Pero no es el apocalipsis. Qué cretinos seríamos si nos pusiéramos estupendos alabando el ladrillo textual o relegando toda lectura al buceo en las interioridades del laberinto humano. Por fortuna, hay espacio para todo, mientras no alimente la estupidez o confunda el ingenio con la chabacanería.
Y ahí radica la clave, o una de las claves, para no caer en las fauces del minimalismo devastador: abastecer de ingenio al género del texto breve para enaltecerlo y otorgarle su valor tanto en su chispa lúdica y creativa como en lo que tiene de aporte para el pensamiento.

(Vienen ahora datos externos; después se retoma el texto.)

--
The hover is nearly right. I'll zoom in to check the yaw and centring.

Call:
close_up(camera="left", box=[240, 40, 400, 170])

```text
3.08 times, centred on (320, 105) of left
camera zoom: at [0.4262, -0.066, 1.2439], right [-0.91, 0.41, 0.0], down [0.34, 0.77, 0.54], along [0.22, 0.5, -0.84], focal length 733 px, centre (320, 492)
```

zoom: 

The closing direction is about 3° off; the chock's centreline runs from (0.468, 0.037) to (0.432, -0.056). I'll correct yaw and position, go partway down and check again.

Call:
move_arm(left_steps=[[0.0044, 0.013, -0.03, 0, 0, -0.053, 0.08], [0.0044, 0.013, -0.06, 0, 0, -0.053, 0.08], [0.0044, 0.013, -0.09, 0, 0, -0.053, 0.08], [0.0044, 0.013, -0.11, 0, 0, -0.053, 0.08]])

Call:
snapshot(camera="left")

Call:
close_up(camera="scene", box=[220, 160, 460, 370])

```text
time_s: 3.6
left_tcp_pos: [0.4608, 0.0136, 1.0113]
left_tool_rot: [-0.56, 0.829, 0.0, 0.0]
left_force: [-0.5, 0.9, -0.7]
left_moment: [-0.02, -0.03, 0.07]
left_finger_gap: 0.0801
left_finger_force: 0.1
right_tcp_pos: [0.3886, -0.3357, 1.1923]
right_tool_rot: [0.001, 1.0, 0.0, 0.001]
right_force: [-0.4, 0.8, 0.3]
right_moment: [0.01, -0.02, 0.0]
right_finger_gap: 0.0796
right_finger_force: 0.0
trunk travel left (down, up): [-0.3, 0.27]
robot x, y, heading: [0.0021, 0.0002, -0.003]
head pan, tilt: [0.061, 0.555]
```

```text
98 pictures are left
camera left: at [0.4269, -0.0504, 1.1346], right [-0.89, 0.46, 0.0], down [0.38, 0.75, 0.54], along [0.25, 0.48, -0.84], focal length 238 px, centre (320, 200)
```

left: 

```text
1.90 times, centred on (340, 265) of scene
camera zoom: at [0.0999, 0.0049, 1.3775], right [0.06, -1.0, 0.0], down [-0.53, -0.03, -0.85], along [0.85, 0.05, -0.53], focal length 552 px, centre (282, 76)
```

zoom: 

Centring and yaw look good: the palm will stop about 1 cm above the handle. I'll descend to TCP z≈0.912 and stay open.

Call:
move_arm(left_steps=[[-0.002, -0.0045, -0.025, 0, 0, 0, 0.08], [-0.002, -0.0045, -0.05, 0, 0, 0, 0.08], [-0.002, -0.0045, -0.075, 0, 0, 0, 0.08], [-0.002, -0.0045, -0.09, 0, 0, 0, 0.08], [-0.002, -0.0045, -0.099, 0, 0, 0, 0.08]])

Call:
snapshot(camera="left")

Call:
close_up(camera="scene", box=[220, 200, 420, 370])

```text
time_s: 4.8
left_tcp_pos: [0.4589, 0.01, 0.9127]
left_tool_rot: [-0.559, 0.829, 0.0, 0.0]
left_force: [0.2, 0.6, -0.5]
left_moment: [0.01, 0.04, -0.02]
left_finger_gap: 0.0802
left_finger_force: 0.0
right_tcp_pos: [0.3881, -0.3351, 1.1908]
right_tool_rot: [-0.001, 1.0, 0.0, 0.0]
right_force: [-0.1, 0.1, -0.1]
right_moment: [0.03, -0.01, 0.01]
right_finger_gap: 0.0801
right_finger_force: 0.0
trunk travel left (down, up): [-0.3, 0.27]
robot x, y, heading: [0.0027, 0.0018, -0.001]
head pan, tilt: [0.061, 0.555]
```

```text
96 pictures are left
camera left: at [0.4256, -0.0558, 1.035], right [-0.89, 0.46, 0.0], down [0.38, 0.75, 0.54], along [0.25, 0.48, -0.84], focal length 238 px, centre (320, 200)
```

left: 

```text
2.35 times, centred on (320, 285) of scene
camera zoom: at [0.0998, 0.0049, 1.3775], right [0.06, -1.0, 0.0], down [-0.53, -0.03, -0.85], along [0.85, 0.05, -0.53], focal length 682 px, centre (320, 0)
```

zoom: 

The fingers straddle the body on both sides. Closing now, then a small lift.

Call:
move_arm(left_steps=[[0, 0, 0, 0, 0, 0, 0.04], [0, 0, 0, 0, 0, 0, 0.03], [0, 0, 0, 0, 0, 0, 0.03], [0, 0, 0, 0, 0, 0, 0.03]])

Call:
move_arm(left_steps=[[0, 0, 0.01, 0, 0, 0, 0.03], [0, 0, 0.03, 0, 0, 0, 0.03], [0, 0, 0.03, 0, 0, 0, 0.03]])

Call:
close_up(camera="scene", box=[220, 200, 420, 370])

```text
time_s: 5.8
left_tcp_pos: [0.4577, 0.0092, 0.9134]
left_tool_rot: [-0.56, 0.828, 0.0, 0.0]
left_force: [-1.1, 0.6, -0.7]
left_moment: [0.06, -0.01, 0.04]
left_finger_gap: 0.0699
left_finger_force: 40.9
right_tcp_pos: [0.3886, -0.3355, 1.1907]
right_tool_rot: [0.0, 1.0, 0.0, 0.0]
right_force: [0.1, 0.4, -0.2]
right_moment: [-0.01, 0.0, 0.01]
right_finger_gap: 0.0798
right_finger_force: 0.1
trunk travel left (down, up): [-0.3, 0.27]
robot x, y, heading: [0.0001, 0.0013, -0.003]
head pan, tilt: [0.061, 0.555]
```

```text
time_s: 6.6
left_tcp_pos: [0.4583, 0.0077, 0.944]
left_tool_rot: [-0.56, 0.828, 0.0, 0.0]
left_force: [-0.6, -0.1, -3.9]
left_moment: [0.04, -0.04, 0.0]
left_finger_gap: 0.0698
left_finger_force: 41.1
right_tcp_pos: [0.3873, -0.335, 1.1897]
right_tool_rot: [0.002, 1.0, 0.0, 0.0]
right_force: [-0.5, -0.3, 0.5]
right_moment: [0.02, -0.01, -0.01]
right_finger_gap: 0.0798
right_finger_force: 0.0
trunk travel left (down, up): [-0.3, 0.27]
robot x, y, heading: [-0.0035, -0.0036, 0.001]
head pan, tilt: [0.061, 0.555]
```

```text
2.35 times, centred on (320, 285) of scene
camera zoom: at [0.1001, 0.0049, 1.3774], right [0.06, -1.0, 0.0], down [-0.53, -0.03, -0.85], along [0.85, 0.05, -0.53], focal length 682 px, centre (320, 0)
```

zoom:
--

Gonzalo Ortega acaba de publicar en Mercurio Editorial «La esgrima de los días. Aforismos y greguerías de la vida cotidiana». Que yo sepa, inaugura en Canarias el género del ilustre Ramón Gómez de la Serna. Probablemente haya una tradición aforística encerrada en la copla popular o en la fraseología vernácula, pero carece de importancia dilucidar el carácter pionero de este libro. Lo verdaderamente meritorio es su acierto literario.
Huyo de la loa fácil para acercarme al propósito del propio Gómez de la Serna cuando en un intento de definir el indefinible género de la greguería dice que «la greguería es silvestre, encontradiza, inencontrable. La greguería es la audacia y la timidez, es la manera sin amaneramiento, es la manera que no es más que la manera, y que por no ser, no es ni la cierta manera. La greguería es como esas flores de agua que vienen del Japón, y que siendo, como son, unos ardites, echadas en el agua se esponjan, se engrandecen y se convierten en flores.»
Y en eso ha estado Gonzalo Ortega, colocando cepos en cualquier momento del día, sobre cualquier presa de su entorno inmediato, o blandiendo un cazamariposas en el aire heterogéneo de las palabras, o montando sus propias incursiones de espeleología léxica para conseguir un botín ingenioso, chispeante, ocurrente. Un botín novedoso que aporta un caudal de meditaciones en pequeñas dosis, unas relativas al tiempo actual y otras que devienen en observaciones eternas formuladas a partir de su sabiduría sobre la condición humana.
«Cuando un avión está a punto de llegar a un aeropuerto, se debería tener reparo en afirmar que está al caer.»
«¡Ya San Borondón es la única isla sin puerto deportivo!»
«¿Alguien duda de que la voz calvicie deja más al descubierto las vergüenzas capilares que alopecia?»
«A la magua, eterna aspirante a convertirse en la saudade o en la morriña canaria, se le está agotando el tiempo para alcanzar esa meta.»
«¿Es del todo casual que los teléfonos móviles tengan un sospechoso parecido con los catecismos?»
«En plena tarea de inhumación, el sepulturero dijo por lo bajo: “¡Qué bonito es ver trabajar!”».
«Despertador: folletinesco censor de sueños.»
«Entre la dignidad y el orgullo apenas cabe una hoja de papel cebolla.»
Habrá quien note la electricidad del genio más en unas que en otras de las creaciones de Gonzalo Ortega, pero en todas hay una prolongación de su atención y su habilidad para condensar en una frase breve la entidad de un pensamiento sólido. Incluso, en su afán por el matiz y el detalle, y en su condición del excelente narrador que es, se permite alargar algunas y convertirlas en microrrelatos enjundiosos sin abandonar nunca su intención aforística o iluminadora.
La era de la brevedad cuenta desde ahora con un texto brillante que batalla contra la insustancialidad.